Task requirements = Your answer continues the quoted passage from its final sentence.

Quoted passage =

That map is passed into the EC2 module.

Inside the EC2 module:

  • for_each iterates over the map
  • Each key becomes the instance Name tag
  • Each value becomes the subnet_id

This keeps responsibility clear:

  • The root module decides what should exist
  • The EC2 module decides how instances are created

That separation turned out to be very important later.

EC2 Module Design

The EC2 module does only one job: create EC2 instances.

It does not decide:

  • How many instances exist
  • Which subnets to use
  • How traffic reaches them

Inputs include:

  • AMI
  • Instance type
  • Key name
  • Security group IDs
  • A map of instance names to subnet IDs
  • Optional user data

Outputs return maps:

  • Instance IDs
  • Private IPs
  • ARNs

Returning maps instead of lists keeps instance identity intact when passing data to other modules.

Security Groups: Keeping Things Isolated

Instead of putting everything into one security group, I created:

  • One security group for the ALB
  • One security group for the EC2 instances

The ALB security group:

  • Allows inbound HTTP from the internet

The EC2 security group:

  • Allows inbound traffic only from the ALB security group
  • Allows SSH only from a restricted CIDR

This setup drastically reduces exposure and makes traffic flow explicit instead of implicit.

The security group module accepts ingress and egress rules as maps of objects, which made it flexible without being complicated.

Supplied data =
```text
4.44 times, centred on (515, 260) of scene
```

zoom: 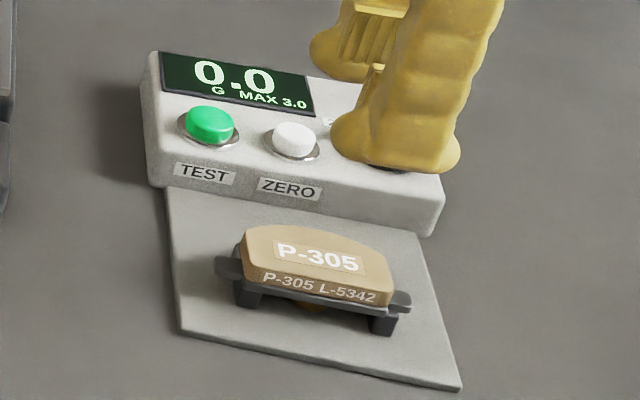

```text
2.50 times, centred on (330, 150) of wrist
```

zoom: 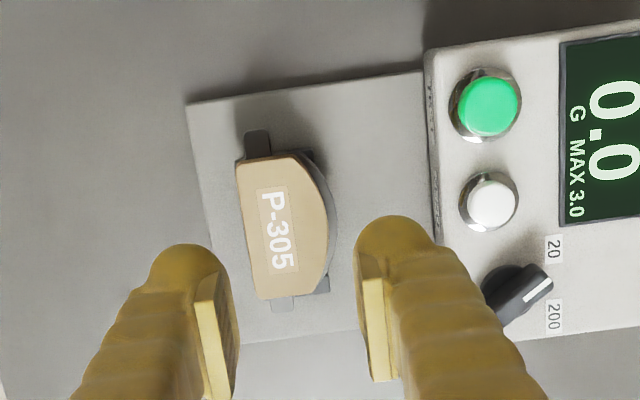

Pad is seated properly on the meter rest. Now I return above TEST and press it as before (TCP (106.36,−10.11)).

Solved problem =
Load Balancer and Target Registration

The load balancer module handles:

  • ALB creation
  • Target group creation
  • Listener configuration
  • Target group attachments

The important part is that the ALB module does not care how EC2 instances are created.

It simply accepts a map of instance IDs.

Inside the module, it loops over that map and attaches each instance to the target group dynamically.

No hardcoded references.

No assumptions.

Just clean inputs and outputs.

Remote State and Locking

Terraform state is stored remotely in S3, with DynamoDB used for state locking.

I intentionally included this even though I was working alone.

Why?

Because this is where Terraform usage changes completely.

Remote state with locking:

  • Prevents concurrent applies
  • Prevents accidental corruption
  • Forces you to think about Terraform as a shared system

Once you use this setup, going back to local state feels wrong.

User Data and Verification

Each EC2 instance runs a simple user data script that installs Nginx and serves a response identifying the instance.

This made it easy to verify:

  • user_data execution
  • Instance uniqueness
  • Load balancer distribution

Seeing traffic rotate across instances confirmed that everything was wired correctly.

Challenges I Ran Into

Some things that took time to understand:

Challenge Description
Indexing errors Why indexing errors happen with data sources
count breaks identity Why count breaks identity when things change
Module outputs Why module outputs should usually preserve structure
Security group references How security group references differ from CIDR rules
User data behavior Why user data doesn't rerun unless instances are replaced
DynamoDB locking How DynamoDB locking behaves during apply

Each issue forced me to slow down and actually read what Terraform was doing instead of guessing.

What This Project Represents for Me

This project wasn't about adding more AWS services.

It was about:

  • Writing Terraform that is readable
  • Making dependencies explicit
  • Reducing assumptions
  • Designing for change instead of just "apply success"

The biggest shift wasn't technical — it was mental.

I stopped asking:

"Does this work?"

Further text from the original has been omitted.